The 2010-11 cohort, now studying at Oxford, includes Le Thanh Forsberg, a Vietnamese scholar with a Ph.D. from Lund University in Sweden. The author of numerous publications on the politics of aid to developing countries in Asia, she currently is pursuing research on the effect of aid on public policy and the role of international donors in public health care governance.
Dima Noggo Sarbo, a native of Ethiopia with a Ph.D. from the University of Tennessee, worked in three ministries of the Ethiopian government and the United Nations Institute for Economic Development and Planning in Dakar, Senegal. He assisted refugees in Ethiopia, Sudan and Somalia in the 1980s, and was a cabinet minister in the Ethiopian government from 1991 to 1992. He plans to research ways to help the developing world, particularly Africa, to "participate effectively in the global political economy."

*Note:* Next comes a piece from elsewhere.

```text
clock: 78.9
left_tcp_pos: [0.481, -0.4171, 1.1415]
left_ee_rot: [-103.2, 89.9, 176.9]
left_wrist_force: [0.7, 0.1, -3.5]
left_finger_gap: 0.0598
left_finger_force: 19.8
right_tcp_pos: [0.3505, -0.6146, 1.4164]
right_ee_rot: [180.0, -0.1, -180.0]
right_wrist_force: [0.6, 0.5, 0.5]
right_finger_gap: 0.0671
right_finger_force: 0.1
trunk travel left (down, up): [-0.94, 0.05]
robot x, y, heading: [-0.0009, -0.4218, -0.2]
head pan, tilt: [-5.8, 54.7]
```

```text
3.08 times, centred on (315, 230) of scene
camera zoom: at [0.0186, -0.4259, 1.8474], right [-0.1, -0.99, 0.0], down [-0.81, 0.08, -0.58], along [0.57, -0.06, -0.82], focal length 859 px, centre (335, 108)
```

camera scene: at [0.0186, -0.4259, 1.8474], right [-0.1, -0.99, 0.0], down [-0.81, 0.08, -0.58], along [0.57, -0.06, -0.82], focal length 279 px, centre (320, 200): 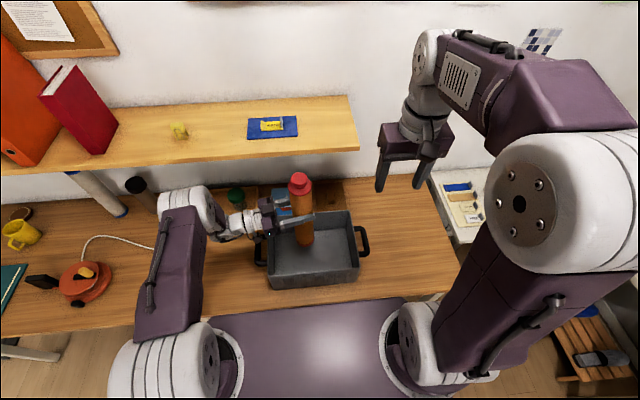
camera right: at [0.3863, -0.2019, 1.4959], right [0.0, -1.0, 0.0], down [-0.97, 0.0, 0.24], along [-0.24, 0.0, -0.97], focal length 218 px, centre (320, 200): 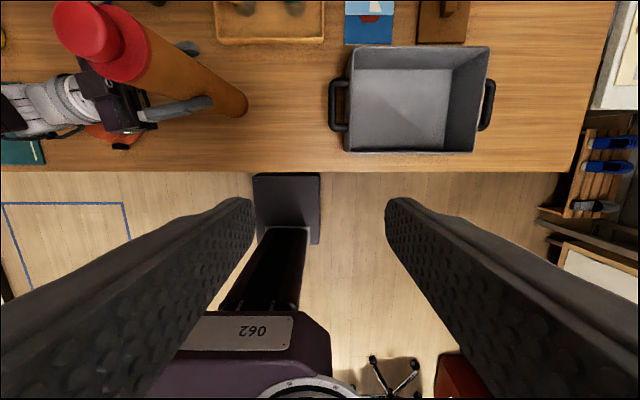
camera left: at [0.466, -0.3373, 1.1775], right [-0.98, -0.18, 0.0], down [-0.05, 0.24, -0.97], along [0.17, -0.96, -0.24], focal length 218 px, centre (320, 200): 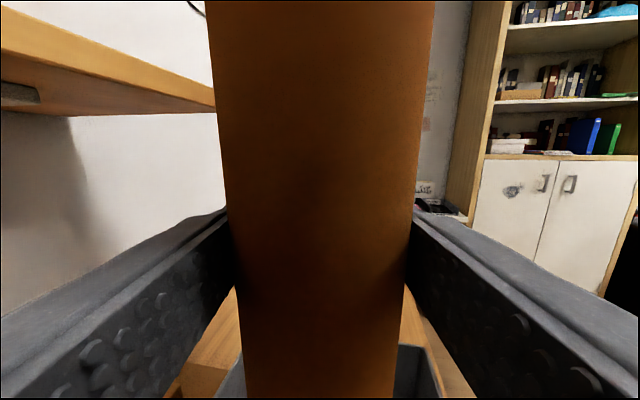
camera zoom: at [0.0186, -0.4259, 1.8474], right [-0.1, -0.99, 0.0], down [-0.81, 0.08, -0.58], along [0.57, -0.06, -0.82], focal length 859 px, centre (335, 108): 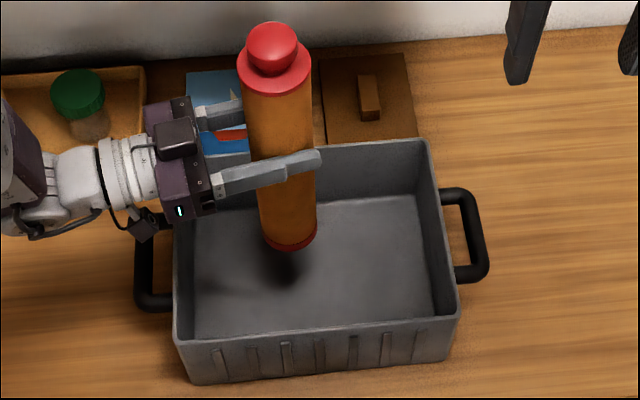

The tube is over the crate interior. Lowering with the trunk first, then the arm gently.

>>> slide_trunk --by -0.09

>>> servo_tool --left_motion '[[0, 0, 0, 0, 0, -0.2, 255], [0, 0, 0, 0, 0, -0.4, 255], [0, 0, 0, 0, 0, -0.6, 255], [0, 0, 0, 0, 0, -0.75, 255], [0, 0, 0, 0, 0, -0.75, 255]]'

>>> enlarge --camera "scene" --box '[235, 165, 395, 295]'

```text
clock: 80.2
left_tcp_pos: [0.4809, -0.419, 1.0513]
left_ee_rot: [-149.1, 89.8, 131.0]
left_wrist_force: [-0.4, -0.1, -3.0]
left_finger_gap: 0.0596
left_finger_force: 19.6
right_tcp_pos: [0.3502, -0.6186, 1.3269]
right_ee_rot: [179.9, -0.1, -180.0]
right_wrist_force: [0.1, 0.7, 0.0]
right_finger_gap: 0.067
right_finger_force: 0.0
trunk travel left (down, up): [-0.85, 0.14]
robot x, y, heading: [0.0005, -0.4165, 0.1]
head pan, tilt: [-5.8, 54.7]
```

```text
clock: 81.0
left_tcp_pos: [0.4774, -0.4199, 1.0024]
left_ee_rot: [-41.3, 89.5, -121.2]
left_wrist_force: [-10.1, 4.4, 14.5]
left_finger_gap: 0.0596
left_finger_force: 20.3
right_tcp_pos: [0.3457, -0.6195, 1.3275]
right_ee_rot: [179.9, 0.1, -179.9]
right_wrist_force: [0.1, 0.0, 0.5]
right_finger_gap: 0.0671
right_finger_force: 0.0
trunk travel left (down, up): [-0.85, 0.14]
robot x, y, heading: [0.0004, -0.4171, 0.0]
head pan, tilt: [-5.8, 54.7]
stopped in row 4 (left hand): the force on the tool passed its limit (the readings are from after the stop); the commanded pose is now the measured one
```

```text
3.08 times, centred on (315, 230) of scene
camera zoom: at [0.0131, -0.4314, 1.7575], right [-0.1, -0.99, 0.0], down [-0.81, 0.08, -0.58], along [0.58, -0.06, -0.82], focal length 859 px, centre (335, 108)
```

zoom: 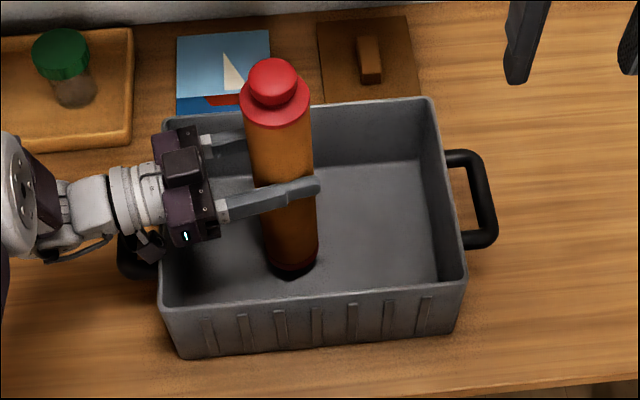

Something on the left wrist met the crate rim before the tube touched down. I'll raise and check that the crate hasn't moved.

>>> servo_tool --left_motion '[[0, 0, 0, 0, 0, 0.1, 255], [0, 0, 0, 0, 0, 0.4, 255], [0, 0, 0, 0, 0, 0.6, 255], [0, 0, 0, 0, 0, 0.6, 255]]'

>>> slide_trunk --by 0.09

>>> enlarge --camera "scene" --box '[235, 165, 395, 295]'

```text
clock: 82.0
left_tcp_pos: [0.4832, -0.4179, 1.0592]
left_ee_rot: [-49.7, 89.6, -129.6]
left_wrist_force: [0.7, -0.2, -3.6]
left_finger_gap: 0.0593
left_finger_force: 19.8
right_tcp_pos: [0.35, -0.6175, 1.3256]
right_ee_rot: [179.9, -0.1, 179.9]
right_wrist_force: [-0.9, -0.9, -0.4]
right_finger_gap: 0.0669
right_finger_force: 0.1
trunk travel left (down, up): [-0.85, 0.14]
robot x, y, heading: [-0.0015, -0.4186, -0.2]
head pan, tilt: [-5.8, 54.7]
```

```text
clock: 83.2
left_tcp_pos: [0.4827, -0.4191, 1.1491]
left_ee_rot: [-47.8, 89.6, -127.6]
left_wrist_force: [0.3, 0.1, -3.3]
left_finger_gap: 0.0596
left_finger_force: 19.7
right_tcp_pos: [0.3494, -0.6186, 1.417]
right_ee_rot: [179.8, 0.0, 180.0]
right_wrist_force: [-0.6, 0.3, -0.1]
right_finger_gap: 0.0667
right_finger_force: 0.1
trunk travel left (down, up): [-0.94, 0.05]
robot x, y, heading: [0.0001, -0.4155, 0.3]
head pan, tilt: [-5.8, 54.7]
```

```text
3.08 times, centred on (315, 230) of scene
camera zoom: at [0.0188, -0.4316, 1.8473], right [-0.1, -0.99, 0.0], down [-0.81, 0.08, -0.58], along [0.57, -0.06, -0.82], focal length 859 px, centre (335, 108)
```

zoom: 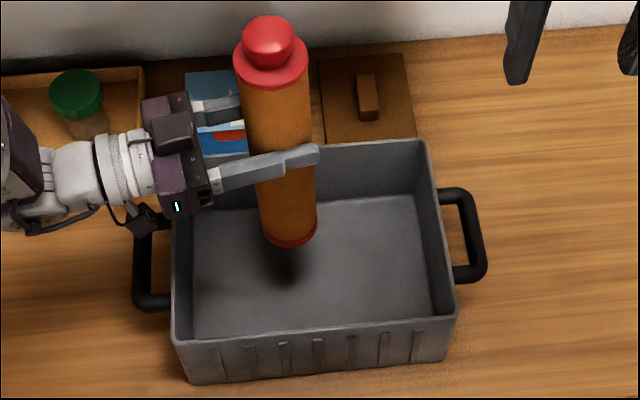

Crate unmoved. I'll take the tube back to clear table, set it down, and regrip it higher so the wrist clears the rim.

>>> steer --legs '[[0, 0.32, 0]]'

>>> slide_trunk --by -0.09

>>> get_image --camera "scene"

Rahmane Idrissa, who is from Niger and holds a Ph.D. from the University of Florida, has researched democratization in Africa. Ren Hongsheng, a native of China with a Ph.D. from Nankai University, is focusing his work on the relationship between developing countries and multinational corporations. Leany Barreiro Lemos, who holds a Ph.D. from the University of Brasilia and has been a staff member of the Brazilian Federal Senate since 1993, said the program offers her the opportunity to study "frailties in new democracies."
Woods, the GLF co-director, said these scholars and their projects have the potential to ultimately "shift the orthodoxy" and have an impact on the study of global governance.
"A lot of the existing literature is quite fatalistic," she said, noting that for small countries the message has been "you're always going to be a rule taker, you're never going to be a rule maker." But through the work of the GLF scholars, she said, "We can learn how smaller players or weaker players can really make use of opportunities."